==== Dataset content ====

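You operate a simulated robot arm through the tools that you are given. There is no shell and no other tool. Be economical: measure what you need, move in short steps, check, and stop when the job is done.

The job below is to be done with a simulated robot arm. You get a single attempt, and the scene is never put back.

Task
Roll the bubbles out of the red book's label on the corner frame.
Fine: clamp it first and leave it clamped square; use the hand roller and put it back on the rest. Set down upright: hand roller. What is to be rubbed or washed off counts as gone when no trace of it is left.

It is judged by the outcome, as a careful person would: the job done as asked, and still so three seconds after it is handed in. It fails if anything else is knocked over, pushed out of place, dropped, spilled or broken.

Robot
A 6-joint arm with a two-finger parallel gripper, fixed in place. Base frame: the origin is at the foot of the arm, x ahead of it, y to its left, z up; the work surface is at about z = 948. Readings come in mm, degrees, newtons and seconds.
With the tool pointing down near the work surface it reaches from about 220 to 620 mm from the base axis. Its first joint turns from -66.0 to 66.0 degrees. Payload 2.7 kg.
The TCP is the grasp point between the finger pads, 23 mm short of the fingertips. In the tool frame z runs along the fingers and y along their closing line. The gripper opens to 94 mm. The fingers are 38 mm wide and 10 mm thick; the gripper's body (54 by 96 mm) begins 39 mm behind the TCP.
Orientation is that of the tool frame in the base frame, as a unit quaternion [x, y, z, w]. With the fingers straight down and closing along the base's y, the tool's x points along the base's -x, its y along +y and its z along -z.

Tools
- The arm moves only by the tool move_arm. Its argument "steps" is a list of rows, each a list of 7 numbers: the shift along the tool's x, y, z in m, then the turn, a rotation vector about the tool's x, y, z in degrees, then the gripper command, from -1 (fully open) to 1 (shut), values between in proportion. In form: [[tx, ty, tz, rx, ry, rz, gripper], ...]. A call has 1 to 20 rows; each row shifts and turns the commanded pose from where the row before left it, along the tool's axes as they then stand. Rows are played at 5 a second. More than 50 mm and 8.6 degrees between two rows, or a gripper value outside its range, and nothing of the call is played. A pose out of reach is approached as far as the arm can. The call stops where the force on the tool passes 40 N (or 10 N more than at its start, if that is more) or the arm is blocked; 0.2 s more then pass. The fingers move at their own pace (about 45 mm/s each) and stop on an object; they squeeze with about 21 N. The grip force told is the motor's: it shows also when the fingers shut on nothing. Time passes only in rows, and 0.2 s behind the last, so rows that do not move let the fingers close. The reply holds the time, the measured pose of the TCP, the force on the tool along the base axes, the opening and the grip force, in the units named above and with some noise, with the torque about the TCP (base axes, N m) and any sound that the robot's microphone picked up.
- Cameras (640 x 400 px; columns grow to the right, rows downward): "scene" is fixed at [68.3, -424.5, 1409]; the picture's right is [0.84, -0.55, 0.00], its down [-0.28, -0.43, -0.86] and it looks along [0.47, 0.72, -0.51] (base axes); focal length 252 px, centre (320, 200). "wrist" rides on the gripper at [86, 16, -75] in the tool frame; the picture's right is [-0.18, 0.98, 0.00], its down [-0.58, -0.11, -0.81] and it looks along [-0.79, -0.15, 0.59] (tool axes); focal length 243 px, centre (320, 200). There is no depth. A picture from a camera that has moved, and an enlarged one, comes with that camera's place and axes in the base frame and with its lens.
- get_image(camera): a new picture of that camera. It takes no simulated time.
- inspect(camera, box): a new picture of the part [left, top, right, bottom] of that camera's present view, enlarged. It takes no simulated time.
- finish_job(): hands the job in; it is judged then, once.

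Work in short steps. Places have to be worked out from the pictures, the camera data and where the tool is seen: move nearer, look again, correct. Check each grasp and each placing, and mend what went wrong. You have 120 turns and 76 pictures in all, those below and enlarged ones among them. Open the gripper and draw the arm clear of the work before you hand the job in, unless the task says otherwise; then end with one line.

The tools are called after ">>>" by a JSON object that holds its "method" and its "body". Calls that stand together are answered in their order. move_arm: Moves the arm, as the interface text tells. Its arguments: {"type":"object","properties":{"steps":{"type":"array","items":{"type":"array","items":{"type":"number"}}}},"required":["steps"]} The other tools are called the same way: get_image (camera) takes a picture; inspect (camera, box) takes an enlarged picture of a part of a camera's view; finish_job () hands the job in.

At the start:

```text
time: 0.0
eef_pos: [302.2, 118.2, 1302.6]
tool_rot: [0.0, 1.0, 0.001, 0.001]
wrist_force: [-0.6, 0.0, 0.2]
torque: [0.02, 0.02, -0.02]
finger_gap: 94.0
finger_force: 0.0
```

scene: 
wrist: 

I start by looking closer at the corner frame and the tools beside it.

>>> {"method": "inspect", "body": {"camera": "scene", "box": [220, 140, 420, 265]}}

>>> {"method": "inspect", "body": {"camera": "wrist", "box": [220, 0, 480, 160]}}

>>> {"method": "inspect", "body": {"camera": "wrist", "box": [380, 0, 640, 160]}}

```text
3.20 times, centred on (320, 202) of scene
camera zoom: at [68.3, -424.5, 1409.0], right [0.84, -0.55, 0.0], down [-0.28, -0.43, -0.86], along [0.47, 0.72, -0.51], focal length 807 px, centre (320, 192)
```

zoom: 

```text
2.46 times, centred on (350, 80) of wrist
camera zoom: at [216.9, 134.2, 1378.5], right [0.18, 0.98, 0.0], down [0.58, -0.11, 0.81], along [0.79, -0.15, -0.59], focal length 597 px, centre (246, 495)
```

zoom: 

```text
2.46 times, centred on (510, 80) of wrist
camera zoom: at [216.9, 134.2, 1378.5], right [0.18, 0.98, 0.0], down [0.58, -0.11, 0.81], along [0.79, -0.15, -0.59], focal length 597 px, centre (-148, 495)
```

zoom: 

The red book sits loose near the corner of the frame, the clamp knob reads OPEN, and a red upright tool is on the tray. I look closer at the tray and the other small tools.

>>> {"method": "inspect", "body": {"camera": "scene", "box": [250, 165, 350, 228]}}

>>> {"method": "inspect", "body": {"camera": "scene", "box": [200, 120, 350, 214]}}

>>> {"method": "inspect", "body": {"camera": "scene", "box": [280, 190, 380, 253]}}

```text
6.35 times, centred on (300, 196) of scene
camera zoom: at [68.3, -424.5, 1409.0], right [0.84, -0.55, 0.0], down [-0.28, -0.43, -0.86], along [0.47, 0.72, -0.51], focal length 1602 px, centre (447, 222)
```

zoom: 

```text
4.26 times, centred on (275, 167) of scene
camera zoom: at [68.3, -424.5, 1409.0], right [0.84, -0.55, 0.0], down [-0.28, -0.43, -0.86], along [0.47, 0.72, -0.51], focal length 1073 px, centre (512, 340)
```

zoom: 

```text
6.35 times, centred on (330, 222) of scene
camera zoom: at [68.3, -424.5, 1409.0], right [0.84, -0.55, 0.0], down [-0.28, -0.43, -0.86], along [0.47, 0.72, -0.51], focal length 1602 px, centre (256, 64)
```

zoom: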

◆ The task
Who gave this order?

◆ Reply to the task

====

Return only the lines spanning from the first line of the material through the line with "A 6-joint arm", copied exactly, both ends kept. Give them as a Markdown table with the columns ID and String: a running number and the line, blank lines left out.

◆ Reply to the task
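| ID | String |
|---|---|
| 1 | You operate a simulated robot arm through the tools that you are given. There is no shell and no other tool. Be economical: measure what you need, move in short steps, check, and stop when the job is done. |
| 2 | The job below is to be done with a simulated robot arm. You get a single attempt, and the scene is never put back. |
| 3 | Task |
| 4 | Roll the bubbles out of the red book's label on the corner frame. |
| 5 | Fine: clamp it first and leave it clamped square; use the hand roller and put it back on the rest. Set down upright: hand roller. What is to be rubbed or washed off counts as gone when no trace of it is left. |
| 6 | It is judged by the outcome, as a careful person would: the job done as asked, and still so three seconds after it is handed in. It fails if anything else is knocked over, pushed out of place, dropped, spilled or broken. |
| 7 | Robot |
| 8 | A 6-joint arm with a two-finger parallel gripper, fixed in place. Base frame: the origin is at the foot of the arm, x ahead of it, y to its left, z up; the work surface is at about z = 948. Readings come in mm, degrees, newtons and seconds. |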